In this article, the official story was set: on a cold night Paul McCartney stormed out of the studio, drove away in his car and wound up dead in a car crash. To shelter the adoring Beatles fans from the heart-wrenching news, the band teamed up with MI5 to find a left-handed bassist lookalike with equal songwriting skill. The winner, and incoming Paul McCartney, was an orphan named William Campbell. Overcome by guilt, the surviving Beatles left clues to vent their sadness at the loss of their dear friend. Like many of the previous albums, Paul stood out on the cover of Abbey Road, going barefoot across that famous zebra crossing with a slightly out-of-step cadence to his stride. 


Believers contented themselves with a reality in which Paul’s family reacted to this replacement with the surprisingly stoic mindset of ‘well, he’s not our Paul but he’ll do!’ True belief defies logic. However, in the counter-cultural era that questioned the facts relayed by the ‘establishment’, the window of plausibility undoubtedly opened wider. Popular music had become synonymous with secret messages, fuelled by the idea that anything with such enormous reach must be spreading a hidden agenda.
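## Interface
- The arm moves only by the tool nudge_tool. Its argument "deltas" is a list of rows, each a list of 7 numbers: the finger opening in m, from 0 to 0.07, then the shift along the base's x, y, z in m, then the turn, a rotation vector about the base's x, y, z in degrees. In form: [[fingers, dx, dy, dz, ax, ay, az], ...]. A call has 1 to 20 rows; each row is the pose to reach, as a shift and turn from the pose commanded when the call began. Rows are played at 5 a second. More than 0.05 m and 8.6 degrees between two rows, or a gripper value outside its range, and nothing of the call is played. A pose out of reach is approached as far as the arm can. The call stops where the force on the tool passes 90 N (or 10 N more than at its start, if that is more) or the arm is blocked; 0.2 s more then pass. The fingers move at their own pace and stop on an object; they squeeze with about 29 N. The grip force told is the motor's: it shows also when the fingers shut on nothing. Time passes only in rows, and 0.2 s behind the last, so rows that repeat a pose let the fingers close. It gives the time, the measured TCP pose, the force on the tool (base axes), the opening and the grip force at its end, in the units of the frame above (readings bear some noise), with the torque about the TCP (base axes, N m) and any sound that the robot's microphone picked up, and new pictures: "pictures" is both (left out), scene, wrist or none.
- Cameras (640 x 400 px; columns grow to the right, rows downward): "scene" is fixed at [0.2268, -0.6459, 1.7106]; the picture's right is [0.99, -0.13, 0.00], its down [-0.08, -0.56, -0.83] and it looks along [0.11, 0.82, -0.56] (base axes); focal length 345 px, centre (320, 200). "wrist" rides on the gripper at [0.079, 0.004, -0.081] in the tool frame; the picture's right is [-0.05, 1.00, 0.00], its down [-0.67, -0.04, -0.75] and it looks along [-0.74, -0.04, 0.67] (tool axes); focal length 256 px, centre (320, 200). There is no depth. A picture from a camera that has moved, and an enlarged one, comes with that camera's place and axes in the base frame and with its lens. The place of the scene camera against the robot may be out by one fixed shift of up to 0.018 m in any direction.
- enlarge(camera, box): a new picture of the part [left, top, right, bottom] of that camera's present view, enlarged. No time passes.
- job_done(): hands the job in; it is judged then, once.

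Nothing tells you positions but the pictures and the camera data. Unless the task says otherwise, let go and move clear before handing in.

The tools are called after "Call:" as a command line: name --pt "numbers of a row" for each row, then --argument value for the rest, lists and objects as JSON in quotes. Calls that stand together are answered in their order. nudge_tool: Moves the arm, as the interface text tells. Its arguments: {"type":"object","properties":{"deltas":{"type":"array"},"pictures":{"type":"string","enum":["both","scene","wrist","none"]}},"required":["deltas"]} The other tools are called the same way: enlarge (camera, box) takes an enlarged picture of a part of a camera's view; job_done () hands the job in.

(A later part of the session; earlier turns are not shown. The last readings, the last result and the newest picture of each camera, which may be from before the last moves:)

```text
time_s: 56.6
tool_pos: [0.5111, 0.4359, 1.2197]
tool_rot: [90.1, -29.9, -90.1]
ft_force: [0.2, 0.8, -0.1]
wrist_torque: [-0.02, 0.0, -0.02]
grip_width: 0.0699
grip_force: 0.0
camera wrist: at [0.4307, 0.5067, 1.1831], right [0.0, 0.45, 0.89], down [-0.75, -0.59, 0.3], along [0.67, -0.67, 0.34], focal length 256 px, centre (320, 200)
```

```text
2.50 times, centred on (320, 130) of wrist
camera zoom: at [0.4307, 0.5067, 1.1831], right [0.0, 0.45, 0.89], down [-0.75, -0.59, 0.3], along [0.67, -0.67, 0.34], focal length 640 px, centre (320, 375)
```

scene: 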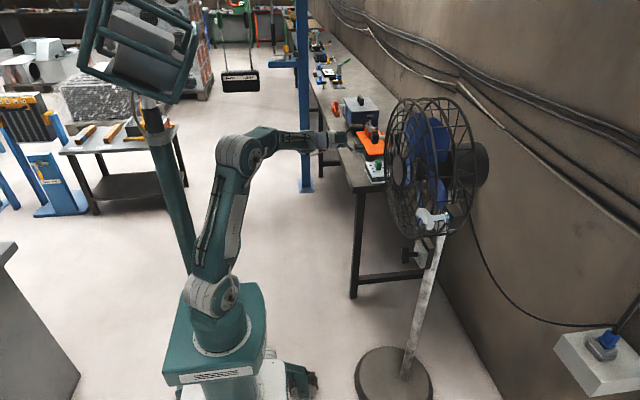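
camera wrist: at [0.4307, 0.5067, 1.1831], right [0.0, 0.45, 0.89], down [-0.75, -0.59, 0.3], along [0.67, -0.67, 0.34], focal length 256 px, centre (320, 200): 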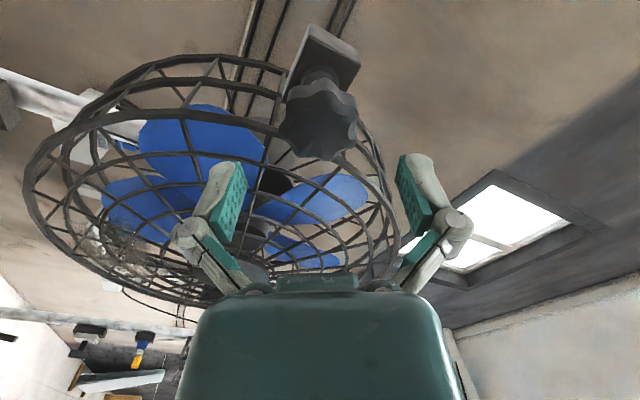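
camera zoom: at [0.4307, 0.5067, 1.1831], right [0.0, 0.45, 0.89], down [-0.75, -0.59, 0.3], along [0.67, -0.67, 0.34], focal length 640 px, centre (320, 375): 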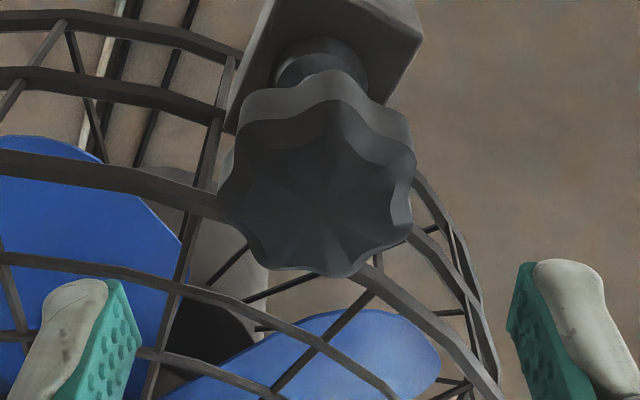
A perverse reading of the Beatles’ White Album led Charles Manson to believe that the band was in tune with his desire to instigate an apocalyptic race war. Mass influence seems nothing short of scary. 

The theory is a testament to the bizarre reality that disinformation carries. Even in light of LaBour’s confession that he invented many of the clues detailed in his seminal article, the student paper’s publication still has many today claiming that they are not fooled by the deceiving ‘Faul’. 


Has anyone else noticed that [insert famous musician] is looking a little different lately?